**TEXT TO READ:**

--------------------------------

Satya Das MD
Clinical Instructor, Department of Medicine, Vanderbilt University Medical Center, Vanderbilt-Ingram Cancer Center (VICC), Nashville, TNDr. Das is a clinical instructor in the Department of Medicine at Vanderbilt University Medical Center, at the Vanderbilt-Ingram Cancer Center (VICC). His research interests are in the realm of gastrointestinal (GI) cancer and drug development. They specifically focus upon designing early phase studies to take advantage of salvage DNA repair pathway dependence in DNA damage response (DDR) deficient tumors and to overcome the immunosuppressive tumor microenvironment in refractory tumors through immunotherapy combinations. He has developed several protocols, spanning diseases such as gastric and gastroesophageal junction (GEJ) adenocarcinoma, neuroendocrine tumors, extra-pulmonary small cell carcinoma and pancreatic adenocarcinoma with his primary mentor Dr. Jordan Berlin who serves as the Associate Director of Clinical Investigation Strategy at VICC and the co-leader of the Gastrointestinal Cancer Research Program. He has also written protocols and grant submissions with secondary mentors Dr. Michael Gibson and Dr. Laura Goff, both associate professors in GI oncology at VICC, focused upon gastric adenocarcinoma and cholangiocarcinoma.

--------------------------------

**DO THIS:** Could you carry on with the text to read from where it ends?

--------------------------------

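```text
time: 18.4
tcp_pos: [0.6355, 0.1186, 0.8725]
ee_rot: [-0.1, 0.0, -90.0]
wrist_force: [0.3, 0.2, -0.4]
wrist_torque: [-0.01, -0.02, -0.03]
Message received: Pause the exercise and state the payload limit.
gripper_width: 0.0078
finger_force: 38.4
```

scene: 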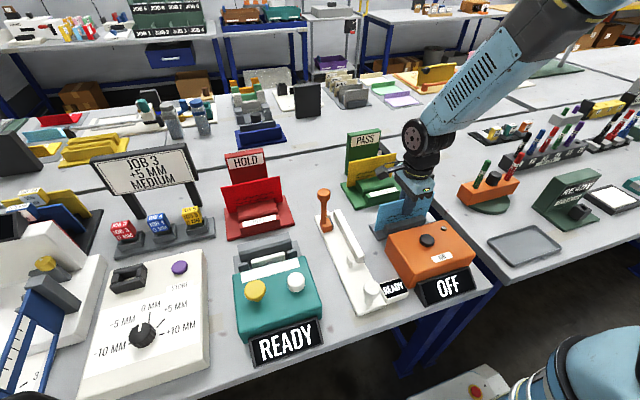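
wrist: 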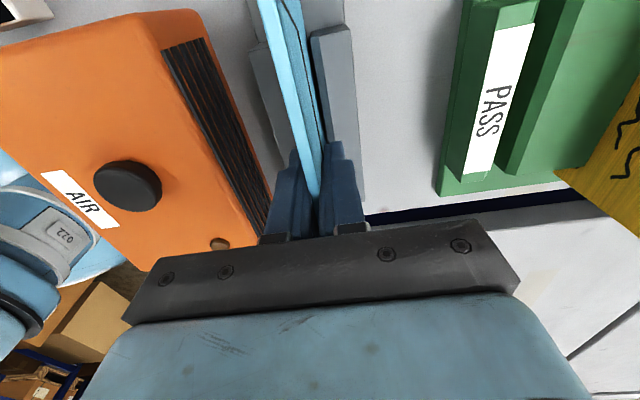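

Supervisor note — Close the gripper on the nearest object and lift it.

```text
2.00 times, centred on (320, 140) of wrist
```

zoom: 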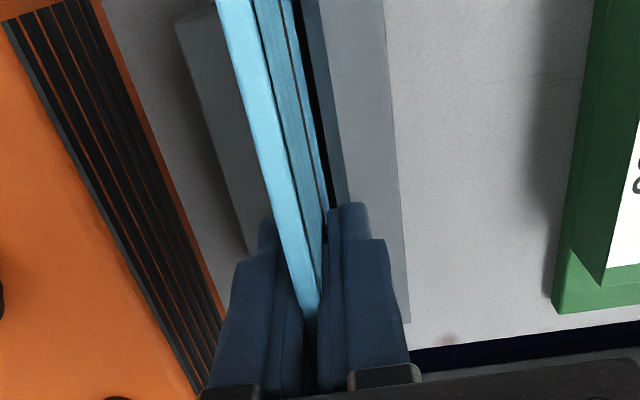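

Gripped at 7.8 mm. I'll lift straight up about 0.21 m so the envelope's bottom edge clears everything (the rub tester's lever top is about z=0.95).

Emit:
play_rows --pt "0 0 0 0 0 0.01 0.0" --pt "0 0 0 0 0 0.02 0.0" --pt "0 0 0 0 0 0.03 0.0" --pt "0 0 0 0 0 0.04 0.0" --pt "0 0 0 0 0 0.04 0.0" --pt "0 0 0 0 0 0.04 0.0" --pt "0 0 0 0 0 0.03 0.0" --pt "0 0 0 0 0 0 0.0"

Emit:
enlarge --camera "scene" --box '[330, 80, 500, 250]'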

--------------------------------

**RESPONSE TO THIS EXERCISE:**
He is currently enrolled in the MSCI program at Vanderbilt University which has provided him with structured training in clinical trial design, biostatistics, data-management and precision medicine. He completed a drug development externship at the Investigational Drug Branch (IDB) of the National Cancer Institute (NCI) Cancer Therapeutics Evaluation Program (CTEP) which allowed him to work with IDB members such as Dr.Jeffrey Abrams, Dr.Jeffrey Moscow, Dr.Percy Ivy, Dr. Angela Chen, Dr.Charles Kunos and Dr. Austin Doyle, to review concept proposals and assess novel drug combinations.
Clinically, he focuses on caring for patients with advanced GI malignancies with a specific interest in those with neuroendocrine tumors, gastric cancer and colorectal cancer.